--- Start Information supplied ---

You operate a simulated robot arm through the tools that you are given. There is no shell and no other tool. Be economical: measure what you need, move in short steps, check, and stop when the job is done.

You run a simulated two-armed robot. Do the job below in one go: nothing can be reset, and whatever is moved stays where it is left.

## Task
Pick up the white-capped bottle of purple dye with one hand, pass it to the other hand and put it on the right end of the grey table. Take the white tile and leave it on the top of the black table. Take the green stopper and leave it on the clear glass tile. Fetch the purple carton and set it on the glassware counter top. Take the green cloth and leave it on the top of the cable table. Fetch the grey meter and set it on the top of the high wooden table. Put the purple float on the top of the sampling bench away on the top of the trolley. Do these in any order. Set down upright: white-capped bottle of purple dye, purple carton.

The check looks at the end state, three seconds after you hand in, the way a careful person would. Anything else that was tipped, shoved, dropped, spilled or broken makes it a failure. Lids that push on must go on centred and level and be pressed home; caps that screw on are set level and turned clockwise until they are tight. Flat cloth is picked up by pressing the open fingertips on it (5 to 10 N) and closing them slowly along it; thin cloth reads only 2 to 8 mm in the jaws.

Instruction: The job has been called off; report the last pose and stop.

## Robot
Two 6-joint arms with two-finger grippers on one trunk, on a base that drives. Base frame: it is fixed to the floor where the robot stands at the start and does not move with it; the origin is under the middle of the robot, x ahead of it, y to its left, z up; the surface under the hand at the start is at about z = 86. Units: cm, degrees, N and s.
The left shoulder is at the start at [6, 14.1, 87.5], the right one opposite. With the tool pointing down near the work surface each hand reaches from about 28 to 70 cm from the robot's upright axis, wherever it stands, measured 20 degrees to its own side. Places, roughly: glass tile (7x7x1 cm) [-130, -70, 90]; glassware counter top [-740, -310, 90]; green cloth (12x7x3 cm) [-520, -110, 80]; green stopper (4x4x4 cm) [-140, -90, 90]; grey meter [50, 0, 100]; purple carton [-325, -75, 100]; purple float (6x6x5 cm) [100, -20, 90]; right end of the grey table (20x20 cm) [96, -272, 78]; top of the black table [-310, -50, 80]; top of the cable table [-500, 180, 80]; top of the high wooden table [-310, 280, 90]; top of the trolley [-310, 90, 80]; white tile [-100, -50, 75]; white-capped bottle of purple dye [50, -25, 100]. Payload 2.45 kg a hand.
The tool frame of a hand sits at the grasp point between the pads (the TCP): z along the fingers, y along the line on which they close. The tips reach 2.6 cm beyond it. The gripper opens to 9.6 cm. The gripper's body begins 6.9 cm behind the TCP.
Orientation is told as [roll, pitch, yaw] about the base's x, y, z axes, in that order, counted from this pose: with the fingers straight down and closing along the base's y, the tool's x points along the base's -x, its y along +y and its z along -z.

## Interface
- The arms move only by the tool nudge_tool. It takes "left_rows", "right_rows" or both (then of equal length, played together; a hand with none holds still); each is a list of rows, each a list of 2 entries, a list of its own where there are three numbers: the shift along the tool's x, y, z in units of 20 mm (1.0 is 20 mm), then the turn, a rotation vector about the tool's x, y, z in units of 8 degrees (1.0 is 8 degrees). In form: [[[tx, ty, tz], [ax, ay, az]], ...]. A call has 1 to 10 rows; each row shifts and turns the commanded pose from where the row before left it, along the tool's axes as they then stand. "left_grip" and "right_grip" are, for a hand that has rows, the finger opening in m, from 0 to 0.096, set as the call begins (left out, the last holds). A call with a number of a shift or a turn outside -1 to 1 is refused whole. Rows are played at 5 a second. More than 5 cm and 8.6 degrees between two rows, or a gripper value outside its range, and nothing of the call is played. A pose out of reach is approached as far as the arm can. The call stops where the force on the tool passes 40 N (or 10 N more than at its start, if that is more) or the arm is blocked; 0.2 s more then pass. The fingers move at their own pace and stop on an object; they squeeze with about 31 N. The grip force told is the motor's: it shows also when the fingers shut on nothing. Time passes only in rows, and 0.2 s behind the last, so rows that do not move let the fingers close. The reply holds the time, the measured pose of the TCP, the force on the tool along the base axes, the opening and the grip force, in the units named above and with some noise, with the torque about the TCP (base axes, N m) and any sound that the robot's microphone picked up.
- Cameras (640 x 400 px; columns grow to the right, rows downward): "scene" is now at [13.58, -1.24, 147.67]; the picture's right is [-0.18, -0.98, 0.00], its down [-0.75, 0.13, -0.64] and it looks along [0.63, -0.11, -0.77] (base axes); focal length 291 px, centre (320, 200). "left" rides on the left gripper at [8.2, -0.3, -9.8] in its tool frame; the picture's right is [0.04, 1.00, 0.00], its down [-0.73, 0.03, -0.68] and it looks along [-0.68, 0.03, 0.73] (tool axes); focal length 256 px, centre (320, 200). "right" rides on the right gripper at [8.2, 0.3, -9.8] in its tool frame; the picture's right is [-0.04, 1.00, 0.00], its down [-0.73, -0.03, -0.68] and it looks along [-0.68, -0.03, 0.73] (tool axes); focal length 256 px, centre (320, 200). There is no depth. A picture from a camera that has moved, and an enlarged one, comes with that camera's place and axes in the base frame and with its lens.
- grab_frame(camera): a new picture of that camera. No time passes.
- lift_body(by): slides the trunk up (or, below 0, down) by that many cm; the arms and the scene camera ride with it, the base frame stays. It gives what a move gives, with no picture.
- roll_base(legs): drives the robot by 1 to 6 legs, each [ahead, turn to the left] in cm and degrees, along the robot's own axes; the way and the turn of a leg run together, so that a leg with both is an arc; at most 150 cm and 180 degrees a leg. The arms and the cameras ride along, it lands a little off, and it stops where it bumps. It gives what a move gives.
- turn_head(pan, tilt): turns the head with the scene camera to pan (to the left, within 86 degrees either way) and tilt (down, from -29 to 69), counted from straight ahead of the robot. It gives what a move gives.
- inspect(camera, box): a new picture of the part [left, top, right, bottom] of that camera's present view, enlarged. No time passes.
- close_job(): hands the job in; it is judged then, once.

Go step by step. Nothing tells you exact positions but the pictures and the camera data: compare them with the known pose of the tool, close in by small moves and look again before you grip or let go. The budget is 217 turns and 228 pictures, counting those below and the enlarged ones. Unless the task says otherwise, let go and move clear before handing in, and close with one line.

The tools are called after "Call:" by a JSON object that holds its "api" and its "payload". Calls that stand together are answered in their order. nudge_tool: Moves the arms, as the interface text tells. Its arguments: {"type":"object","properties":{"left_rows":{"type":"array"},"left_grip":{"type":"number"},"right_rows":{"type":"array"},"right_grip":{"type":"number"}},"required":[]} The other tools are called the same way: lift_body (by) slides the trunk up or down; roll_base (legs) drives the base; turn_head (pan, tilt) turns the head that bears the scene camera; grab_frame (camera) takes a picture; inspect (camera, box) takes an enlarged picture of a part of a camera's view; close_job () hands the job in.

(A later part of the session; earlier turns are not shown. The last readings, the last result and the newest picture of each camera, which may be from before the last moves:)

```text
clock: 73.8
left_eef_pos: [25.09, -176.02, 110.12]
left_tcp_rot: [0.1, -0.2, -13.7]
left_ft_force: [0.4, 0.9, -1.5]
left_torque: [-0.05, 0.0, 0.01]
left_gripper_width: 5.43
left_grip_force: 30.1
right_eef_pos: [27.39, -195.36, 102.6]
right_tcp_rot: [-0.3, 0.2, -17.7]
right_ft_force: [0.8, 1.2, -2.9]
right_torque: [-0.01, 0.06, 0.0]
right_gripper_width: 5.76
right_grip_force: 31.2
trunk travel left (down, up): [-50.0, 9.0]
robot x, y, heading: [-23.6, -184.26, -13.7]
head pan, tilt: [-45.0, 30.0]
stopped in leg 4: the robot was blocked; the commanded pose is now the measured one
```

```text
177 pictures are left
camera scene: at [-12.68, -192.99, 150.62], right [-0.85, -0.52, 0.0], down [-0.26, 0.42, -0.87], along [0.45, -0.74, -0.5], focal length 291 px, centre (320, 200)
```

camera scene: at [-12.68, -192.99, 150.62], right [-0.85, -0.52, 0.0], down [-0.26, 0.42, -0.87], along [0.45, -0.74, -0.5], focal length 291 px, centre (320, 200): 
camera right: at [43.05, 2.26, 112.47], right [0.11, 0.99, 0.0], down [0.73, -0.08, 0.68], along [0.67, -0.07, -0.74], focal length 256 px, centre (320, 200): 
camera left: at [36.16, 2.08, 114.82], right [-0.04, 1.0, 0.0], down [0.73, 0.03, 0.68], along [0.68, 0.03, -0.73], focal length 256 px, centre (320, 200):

--- End Information supplied ---
--- Start Document excerpt ---

In a former life, I did an experiment of casting a diaphragm of
identical size and thickness, as far as I could within empirical errors,
of a few conformal coating formulations (one each single component PU,
one two component PU, one two component flexibilised epoxy, one acrylic
and one two-component silicone). Thess diaphragms separated the two
compartments of a plastic box (actually two Tupperware boxes bolted
together with an intermediate machined holder for the diaphragms). I put
water in one compartment (below the level of the hole) and a weighed new
silica gel pack in the other. I left it for a given length of time (I
think it was a week, but am no longer sure, as it was nearly 40 years
ago) and weighed the pack. The silicone coating was very much worse than
any of the others for humidity permeability, but I forget the details.
The single-component PU was much better, but next in pecking order. The
rest had all very little diffusion across the diaphragm in the time
scale of the experiment. I thought I had reported the details of this in
my book, but could not find them today. Must have been somewhere else.

A word of warning: this experiment was done decades ago. It needs
repeating with modern coatings.

--- End Document excerpt ---

Exercise task 1 - Reproduce the wording of the document excerpt between "The single-component PU" and "with modern coatings.", with both ends included.
Exercise task 2 - Write the next part of the document excerpt, the one that starts with "In a former".

Right answer 1 -
The single-component PU was much better, but next in pecking order. The
rest had all very little diffusion across the diaphragm in the time
scale of the experiment. I thought I had reported the details of this in
my book, but could not find them today. Must have been somewhere else.

A word of warning: this experiment was done decades ago. It needs
repeating with modern coatings.

Right answer 2 -
We also did some shock transmission experiments with different coatings
(the application was for portable equipment that was expected to be
subjected to severe shocks under all climatic conditions). I did this by
successively casting layers to form a block about 5 cm cube (to ensure
full curing), dropping a large bearing ball from 30 cm onto the top of
the cube, held rigidly, by the sides in a jig and measuring the
displacement at the bottom with a differential transformer system
connected to an oscilloscope. The silicone was, by far, the worst for
transmitting the shock, both by displacement and acceleration. I think
the 2-component PU was best, if my memory is still OK.

Same caveat.

We concluded that no silicones would be used on any of our assemblies.

Brian

Steve Gregory wrote:
> Hi All!
>
> I know when you look up properties for Silicone conformal coating, it
> usually states that it has good moisture resistance, but is it really
> that good?
>
> I've heard that it is somewhat permeable to moisture, that if you were
> worried about moisture, and the assembly were going to see the outside
> environment, you would be better off with an acrylic, or urethane coating.
>
> Any thoughts?
>
> Thanks!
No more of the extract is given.